Department of English

Georgia College & State University

Milledgeville, GA 31061

alex.blazer@gcsu.edu

alexeblazer.com

The Psychoanalysis of Satire:

A Short Paper about Aphanisis in

A Short Film about Disappointment

 

Joshua Mattson's A Short Film about Disappointment (2018) at first appears to be a Pynchonesque, dystopian satire of contemporary American technological distractions, socioeconomic inequality, corporate and governmental propaganda, and geopolitical leadership abdication.

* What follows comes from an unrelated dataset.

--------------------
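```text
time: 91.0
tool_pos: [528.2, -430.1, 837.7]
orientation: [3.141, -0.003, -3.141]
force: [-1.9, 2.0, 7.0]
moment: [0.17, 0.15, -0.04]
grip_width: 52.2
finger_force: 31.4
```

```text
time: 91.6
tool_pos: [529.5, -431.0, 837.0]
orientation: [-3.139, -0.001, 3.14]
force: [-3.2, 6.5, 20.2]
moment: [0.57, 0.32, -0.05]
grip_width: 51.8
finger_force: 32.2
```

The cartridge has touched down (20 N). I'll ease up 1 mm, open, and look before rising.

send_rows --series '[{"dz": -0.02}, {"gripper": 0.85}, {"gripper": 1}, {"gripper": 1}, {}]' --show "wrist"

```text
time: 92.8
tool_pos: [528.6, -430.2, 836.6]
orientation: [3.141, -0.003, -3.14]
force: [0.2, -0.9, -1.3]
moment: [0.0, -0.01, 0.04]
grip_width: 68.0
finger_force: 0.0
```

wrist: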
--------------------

An overt critique of the Trump Era's cultural techno-narcissism, aristocratic class divide, and immigration politics, the novel takes place after the Crisis of Confidence that results in the United States being renamed the Underunited States and its major cities being divided up into Safe Zones—where those with high social media status and chip implants that connect them to surveillance satellites live—and ghettos—where those unchipped immigrants from such ruinous places such as Aleppo, Syria live in squalor as indentured servants on semipermanant visas. The acerbic narrator, Noah Body, writes sardonic and ironic film reviews ("watch, seethe, pan") for a barely read news aggregator site called The Central Hub Slaw; and the narrative unfolds over the course of 80 film reviews. Beneath the satirical setting exists a psychological and philosophical novel about identity and art in the mode of Jean-Paul Sartre's Nausea, with Roquentin's anguished nausea replaced by Body's bitter wit. An absurd and violent feud over the artistic quality of a Michael Bay-like director covers over the disappointment and despair regarding a melancholic life spent watching commercial media, as Noah Body contends with the loss of desire for his wife, the loss of his wife to his best friend, the loss of bodily control (supposedly to said friend, but really due to an hysterical condition), and ultimately the loss of self as he fades behind the films he reviews in what psychoanalyst Jacques Lacan calls aphanisis. He seeks to refind and reclaim himself through therapy, dating, and directing a capital-A art film. While the novel does not indicate that Noah's film will actually embody art, it does suggest that the act of collaborating on the project, with a friend and a girlfriend, allows the dream of art to counter the pernicious cynicism and nugatory irony of wholesale and generic existence.

 

This abstract summarizes my presentation, "The Psychoanalysis of Satire: A Short Paper about Aphanisis in A Short Film about Disappointment." Southeast Coastal Conference on Languages & Literatures. Georgia Tech Savannah Campus, Savannah, GA. 11 Apr. 2019.